With the commissioning of the new refinery in its Special Economic Zone (SEZ), RIL’s Jamnagar refinery became the petroleum hub of the world. With 1.24 Mn barrels per day of nominal crude processing capacity, it is the single largest refining complex in the world. Meanwhile Gas Authority of India (GAIL) won the rights to lay a 1550 km, US $ 1 Bn natural gas pipeline from Surat in Gujarat to Paradip in Orissa, connecting the country’s west and east coasts.

Along with RIL, the Vedanta controlled Cairn India became one of the largest independent oil and gas exploration and production companies in India with a market capitalisation of US$ 10 Bn. Smaller Indian companies too were invited to participate in India’s quest for oil and gas with the announcement of Discovered Small Field Policy which was laid open to all companies.

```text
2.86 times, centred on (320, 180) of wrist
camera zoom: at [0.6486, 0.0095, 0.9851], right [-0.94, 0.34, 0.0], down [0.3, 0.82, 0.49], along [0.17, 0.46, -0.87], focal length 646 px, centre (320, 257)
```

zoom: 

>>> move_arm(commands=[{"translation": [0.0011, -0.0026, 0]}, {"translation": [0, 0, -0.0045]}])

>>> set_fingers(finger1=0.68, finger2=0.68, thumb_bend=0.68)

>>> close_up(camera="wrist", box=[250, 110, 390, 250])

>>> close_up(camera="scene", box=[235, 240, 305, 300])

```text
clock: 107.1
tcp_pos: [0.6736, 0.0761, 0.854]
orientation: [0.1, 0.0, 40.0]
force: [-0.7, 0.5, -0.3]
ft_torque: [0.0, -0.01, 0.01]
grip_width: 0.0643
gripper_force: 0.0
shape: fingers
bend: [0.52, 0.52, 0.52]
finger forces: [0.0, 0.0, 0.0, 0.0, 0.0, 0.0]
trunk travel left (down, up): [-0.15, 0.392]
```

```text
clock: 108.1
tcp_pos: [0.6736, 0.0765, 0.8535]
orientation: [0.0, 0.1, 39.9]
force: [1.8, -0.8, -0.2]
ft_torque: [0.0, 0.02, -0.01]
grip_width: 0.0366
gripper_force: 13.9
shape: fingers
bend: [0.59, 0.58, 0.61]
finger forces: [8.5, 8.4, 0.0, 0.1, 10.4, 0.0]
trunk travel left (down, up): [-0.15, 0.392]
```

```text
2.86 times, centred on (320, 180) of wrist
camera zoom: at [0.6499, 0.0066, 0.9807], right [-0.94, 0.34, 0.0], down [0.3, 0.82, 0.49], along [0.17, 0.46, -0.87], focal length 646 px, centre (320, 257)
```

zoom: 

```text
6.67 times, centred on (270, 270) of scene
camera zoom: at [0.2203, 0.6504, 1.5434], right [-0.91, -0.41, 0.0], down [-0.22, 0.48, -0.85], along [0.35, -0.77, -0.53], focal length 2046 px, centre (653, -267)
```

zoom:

The Ministry of Petroleum announced India’s Hydrocarbon Vision 2025 policy, in which 100 percent of the Indian sedimentary area is to be appraised. On land area covers 1.63 Mn Sq Km (48.5 percent) and offshore area covers 1.73 Mn Sq. Km. This represents a massive market for the Indian and international oil and gas players.

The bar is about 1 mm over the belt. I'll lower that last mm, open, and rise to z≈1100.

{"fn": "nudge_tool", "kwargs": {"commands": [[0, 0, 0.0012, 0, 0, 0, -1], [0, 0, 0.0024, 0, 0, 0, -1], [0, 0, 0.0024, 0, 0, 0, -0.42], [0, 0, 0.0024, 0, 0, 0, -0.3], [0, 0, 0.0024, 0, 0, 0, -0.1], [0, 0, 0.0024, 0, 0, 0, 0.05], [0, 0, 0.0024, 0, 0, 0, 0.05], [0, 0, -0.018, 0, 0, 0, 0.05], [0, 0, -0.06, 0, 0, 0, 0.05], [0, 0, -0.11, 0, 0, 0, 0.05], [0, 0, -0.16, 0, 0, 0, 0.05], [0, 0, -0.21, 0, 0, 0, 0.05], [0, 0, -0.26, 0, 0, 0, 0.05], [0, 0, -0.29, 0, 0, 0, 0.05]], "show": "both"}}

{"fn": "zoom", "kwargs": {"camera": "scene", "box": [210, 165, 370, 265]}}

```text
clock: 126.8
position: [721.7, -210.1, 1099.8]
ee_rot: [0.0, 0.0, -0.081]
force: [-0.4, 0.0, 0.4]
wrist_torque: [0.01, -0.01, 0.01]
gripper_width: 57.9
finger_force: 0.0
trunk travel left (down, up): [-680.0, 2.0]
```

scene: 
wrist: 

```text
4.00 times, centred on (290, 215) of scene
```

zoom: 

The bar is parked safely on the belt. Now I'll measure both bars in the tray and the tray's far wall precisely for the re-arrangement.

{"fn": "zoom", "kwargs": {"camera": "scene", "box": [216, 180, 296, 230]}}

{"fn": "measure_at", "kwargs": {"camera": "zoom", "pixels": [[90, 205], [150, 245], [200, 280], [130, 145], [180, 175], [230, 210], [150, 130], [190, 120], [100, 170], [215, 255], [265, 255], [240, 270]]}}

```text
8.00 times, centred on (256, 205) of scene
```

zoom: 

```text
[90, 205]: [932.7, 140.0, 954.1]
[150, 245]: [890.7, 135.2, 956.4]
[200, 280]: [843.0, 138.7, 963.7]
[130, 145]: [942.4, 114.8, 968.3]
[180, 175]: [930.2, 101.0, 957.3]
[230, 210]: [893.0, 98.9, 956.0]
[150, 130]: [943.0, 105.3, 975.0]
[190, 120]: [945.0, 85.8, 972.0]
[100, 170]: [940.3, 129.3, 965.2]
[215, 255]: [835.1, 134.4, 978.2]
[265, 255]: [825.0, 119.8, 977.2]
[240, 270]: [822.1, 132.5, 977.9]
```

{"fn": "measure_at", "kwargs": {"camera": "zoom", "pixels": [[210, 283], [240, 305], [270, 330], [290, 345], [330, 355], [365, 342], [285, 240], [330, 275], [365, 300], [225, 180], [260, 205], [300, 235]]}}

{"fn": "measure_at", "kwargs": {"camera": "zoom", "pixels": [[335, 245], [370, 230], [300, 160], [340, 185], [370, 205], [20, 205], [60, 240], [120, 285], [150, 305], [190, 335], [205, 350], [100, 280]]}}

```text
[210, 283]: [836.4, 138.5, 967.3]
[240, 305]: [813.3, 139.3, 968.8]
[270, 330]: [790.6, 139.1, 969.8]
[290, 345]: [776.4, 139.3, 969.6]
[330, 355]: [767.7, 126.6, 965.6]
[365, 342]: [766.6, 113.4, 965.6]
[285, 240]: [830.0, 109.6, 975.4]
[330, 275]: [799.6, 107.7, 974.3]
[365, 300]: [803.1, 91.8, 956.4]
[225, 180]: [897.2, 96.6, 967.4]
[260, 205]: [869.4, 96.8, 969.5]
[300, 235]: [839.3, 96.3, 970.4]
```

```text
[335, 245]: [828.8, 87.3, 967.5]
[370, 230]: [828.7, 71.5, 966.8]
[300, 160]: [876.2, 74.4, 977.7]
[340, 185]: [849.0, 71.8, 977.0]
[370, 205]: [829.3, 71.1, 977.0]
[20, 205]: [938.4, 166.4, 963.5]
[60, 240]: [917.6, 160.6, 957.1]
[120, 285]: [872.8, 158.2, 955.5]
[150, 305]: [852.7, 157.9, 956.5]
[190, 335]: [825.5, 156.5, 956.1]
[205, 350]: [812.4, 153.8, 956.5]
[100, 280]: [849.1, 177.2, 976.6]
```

Finally the experience of the war in Ukraine and subsequent embargoes have brought home to the Government of India the absolute necessity to become rapidly self reliant in oil and gas, and to successfully implement the ‘Make in India’ policy. In this context, the transfer of technology and joint ventures with suitable international oil and gas players has become the need of the hour.

From the socialistic days of the nineties, to the rapidly changing dynamics of the present age, the Indian oil and gas industry continues to evolve for the long road that lays ahead.